During his tenure with RTÉ Ó Moráin was attentive to opportunities for Irish. He was not the first to see the potential of the media for the language. P. S. O'Hegarty (qv), secretary of the Department of Posts and Telegraphs in the Free State government, who worked on 2RN, the Free State radio service that preceded Radio Éireann, wrote in 1924 of the importance of providing radio service to Irish speakers. Ó Mórain oversaw the inauguration of Raidió na Gaeltachta (1972) and assumed the position of Cathaoirleach Chomhairle Raidió na Gaeltachta (1971–6). He argued that the Irish-language service was a model for local radio. ‘This authentic voice of the traditionally Irish-speaking population is . . . of outstanding importance to the future of the Gaeltacht: it is also an excellent prototype for the development of the best type of local radio for other identifiable communities in Ireland’ (Ir. Times, 16 Dec. 1972).

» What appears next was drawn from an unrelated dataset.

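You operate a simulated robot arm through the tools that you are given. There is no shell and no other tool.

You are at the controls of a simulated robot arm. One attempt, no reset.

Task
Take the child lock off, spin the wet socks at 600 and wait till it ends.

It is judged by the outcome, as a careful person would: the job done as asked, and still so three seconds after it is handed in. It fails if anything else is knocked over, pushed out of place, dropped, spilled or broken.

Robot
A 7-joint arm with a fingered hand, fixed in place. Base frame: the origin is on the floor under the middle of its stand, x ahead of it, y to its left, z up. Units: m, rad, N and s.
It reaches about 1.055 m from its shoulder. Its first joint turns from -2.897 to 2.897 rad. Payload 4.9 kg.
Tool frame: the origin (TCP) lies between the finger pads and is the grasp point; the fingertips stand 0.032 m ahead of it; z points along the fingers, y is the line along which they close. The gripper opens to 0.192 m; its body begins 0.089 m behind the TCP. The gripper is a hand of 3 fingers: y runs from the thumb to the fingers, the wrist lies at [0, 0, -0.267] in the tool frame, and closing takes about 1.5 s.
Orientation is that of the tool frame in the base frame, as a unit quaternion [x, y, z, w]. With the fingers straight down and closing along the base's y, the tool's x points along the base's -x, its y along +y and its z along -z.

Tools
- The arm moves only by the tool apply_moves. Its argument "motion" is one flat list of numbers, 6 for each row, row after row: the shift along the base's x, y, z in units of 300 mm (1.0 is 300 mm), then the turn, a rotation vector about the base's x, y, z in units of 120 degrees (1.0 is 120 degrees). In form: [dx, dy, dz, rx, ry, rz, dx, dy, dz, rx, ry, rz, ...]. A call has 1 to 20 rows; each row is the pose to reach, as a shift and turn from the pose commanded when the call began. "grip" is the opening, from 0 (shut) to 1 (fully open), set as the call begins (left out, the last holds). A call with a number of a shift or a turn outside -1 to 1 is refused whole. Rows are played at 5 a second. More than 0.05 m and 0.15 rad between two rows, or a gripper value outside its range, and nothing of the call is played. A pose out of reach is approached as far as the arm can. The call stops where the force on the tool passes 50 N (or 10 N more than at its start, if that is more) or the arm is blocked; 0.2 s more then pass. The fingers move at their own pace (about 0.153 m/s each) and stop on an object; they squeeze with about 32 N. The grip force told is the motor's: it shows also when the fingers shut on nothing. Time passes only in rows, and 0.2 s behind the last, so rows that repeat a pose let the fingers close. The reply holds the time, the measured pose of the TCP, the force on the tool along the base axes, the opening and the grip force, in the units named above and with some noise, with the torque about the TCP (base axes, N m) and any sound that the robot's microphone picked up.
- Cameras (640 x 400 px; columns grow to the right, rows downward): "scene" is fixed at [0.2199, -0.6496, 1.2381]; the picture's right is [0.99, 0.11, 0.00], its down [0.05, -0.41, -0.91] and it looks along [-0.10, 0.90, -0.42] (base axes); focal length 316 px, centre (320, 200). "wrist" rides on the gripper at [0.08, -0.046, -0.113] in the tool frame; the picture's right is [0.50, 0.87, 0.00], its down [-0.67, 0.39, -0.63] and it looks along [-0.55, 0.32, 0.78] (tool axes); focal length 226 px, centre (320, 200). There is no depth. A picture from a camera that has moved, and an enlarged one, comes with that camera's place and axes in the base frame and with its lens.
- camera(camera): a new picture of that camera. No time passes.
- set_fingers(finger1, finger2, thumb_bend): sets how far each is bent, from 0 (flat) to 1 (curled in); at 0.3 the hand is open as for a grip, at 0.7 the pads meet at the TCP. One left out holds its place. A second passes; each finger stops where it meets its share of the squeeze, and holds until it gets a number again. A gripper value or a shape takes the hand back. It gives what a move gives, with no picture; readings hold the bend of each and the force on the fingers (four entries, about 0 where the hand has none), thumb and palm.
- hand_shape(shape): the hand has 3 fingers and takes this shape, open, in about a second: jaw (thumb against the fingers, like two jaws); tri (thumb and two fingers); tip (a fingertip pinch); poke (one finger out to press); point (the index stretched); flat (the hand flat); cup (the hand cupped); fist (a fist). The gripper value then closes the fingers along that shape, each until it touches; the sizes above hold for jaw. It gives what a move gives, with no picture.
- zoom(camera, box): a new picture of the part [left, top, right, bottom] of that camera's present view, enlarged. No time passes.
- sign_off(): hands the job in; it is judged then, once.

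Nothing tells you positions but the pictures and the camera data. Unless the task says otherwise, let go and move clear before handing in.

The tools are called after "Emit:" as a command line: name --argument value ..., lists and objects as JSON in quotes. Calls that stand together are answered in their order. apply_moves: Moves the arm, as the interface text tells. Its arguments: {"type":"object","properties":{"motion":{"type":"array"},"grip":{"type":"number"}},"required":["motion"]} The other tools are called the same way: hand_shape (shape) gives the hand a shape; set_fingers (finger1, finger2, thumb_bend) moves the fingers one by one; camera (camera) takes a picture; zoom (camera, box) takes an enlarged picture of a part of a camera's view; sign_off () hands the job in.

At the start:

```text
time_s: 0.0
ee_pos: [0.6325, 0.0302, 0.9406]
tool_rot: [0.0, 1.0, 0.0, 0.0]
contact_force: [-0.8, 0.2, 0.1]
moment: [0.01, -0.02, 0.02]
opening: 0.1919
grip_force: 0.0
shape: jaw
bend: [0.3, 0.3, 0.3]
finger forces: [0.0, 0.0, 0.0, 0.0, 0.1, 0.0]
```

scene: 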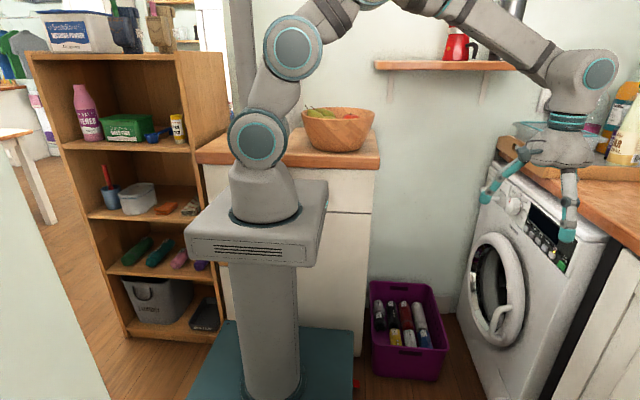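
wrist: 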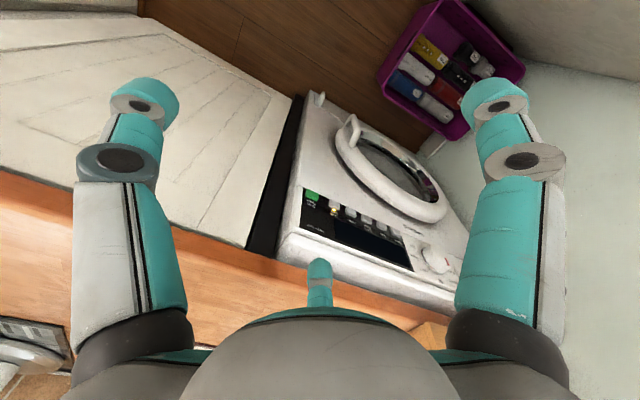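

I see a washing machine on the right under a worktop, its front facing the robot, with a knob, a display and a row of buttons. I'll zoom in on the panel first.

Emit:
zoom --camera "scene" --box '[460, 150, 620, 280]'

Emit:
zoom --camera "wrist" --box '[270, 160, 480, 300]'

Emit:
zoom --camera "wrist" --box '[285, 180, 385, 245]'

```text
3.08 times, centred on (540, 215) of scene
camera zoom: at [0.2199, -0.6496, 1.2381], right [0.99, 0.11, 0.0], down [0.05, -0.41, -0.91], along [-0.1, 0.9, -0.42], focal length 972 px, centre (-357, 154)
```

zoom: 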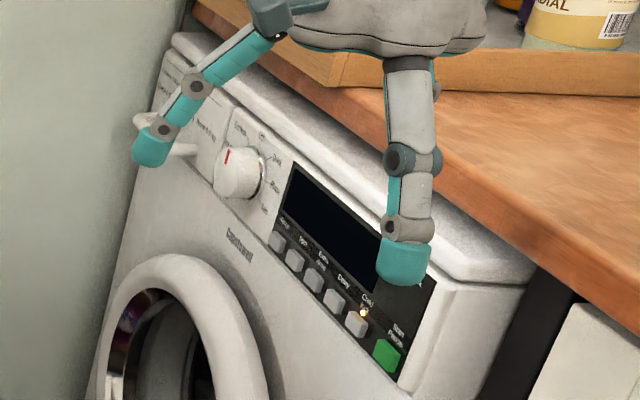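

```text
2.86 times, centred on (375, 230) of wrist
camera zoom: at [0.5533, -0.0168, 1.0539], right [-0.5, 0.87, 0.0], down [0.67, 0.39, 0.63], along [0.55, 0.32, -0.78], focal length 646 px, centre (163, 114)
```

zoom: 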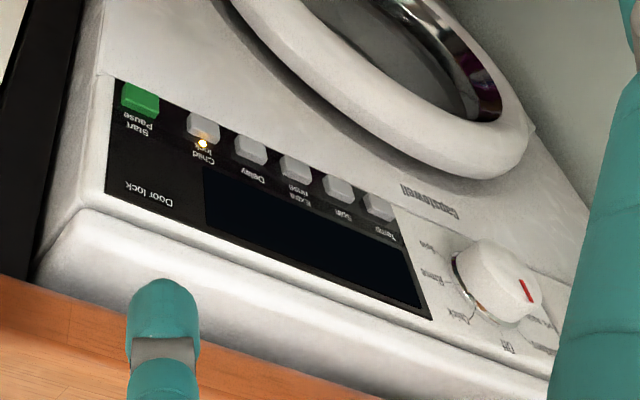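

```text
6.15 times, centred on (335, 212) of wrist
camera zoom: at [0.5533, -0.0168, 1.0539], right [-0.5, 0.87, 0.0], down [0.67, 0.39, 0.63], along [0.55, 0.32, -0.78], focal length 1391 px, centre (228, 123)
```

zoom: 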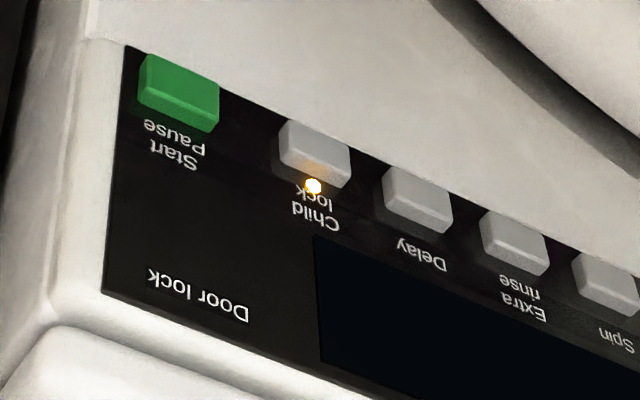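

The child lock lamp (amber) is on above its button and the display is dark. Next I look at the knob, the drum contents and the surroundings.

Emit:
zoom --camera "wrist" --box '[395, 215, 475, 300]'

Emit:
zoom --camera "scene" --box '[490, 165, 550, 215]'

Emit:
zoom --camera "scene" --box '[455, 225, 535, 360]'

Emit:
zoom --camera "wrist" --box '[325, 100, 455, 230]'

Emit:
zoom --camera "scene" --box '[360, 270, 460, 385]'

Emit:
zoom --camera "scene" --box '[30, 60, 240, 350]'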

By any measure, Ó Móráin was one of the most important figures in the Irish-language movement in the twentieth century, but he was a complicated and controversial man. An authoritarian manager, he opened any letter that came into Gael-Linn, regardless of addressee. The Gael-Linn paper Anois (1984–96), which he helped to launch, failed to a significant extent due to his autocratic editorial interference. Although Ó Cadhain and Ó Móráin had been early allies, the former attacked the Gael-Linn children's scholarship scheme in his article ‘Scoláireachtaí Gaeltachta’ in the July 1960 issue of Feasta. When Ó Móráin failed to respond to his letter, Ó Cadhain wrote another, more vituperative letter to the monthly in October, concluding with the charge that nothing profited more from the Irish language than Gael-Linn. Ó Móráin was one of the targets of Ó Cadhain's ‘Do na Fíréin’, an essay in the April 1962 issue of Comhar that criticised everyone who had anything to do with the Irish-language movement. Máirtín Ó Cadhain called Ó Móráin croiméal na cúise (‘moustache of the causes’) in the article, and some believe that the protagonist of Diarmada Ó Donnchadha's Ardfhear (1992) was based on Ó Móráin.
Some found Ó Móráin's opposition to Gaelscoileanna (schools teaching through the medium of Irish) and the Irish-language television channel TG4 puzzling, but it was consistent with his view that the Department of Education would focus its Irish-language resources on Gaelscoileanna and make no further efforts in other schools. He made the same argument about TG4, which opened in 1996; it would limit the use of Irish in RTÉ's other services. His views turned out to be prescient. As a member of Comhairle na Gaeilge, the organisation that preceded Bord na Gaeilge, he frequently complained of other instances of the government's short-sightedness about Irish, and particularly its failure to create a long-term plan for the language. He had hopes for Europe, and for Irish receiving the support of the European Bureau for Lesser-Used Languages. In 1966, he became a member of the Irish Commission for UNESCO.
He served the NUI by chairing its convocation, the assembly of graduates and lecturers of the NUI (1955–84). The NUI awarded him an honorary LLD in 1979. Bord na Gaeilge recognised his service to the language by awarding him a gradam (award). Gael-Linn gave him a life membership on their board. Ó Móráin had his faults, but he gave inspiration and hope to a new generation on behalf of the Irish language. Dónall Ó Riagáin wrote in his obituary of Ó Móráin that as Douglas Hyde (qv) had given hope to the Irish language in the first half of the twentieth century, so Ó Móráin showed how flesh and blood could be put on the dream in the second half.
He died at his home, 32 Sydney Avenue, Blackrock, on 11 January 2001. He asked that his ashes be scattered on the grave of Michael Collins (qv) in Glasnevin cemetery. He left his library and his papers to the department of Irish folklore, UCD. His family established a scholarship in his memory for postgraduate students, particularly those interested in folklore and Irish-language tradition. In addition to his other interests he was a director of Glens of Antrim Tweed Co., Inisfree Handknits, and Irlandia Teo.
He married (1949) Máire, daughter of Sean Beaumont, lecturer in maths and Irish at TCD and Irish editor of the Irish Press, and Máirín Beaumont (qv) (née McGavock). They had three sons – Fergal, Eoin, and Conall – and two daughters, Iseult and Muireann.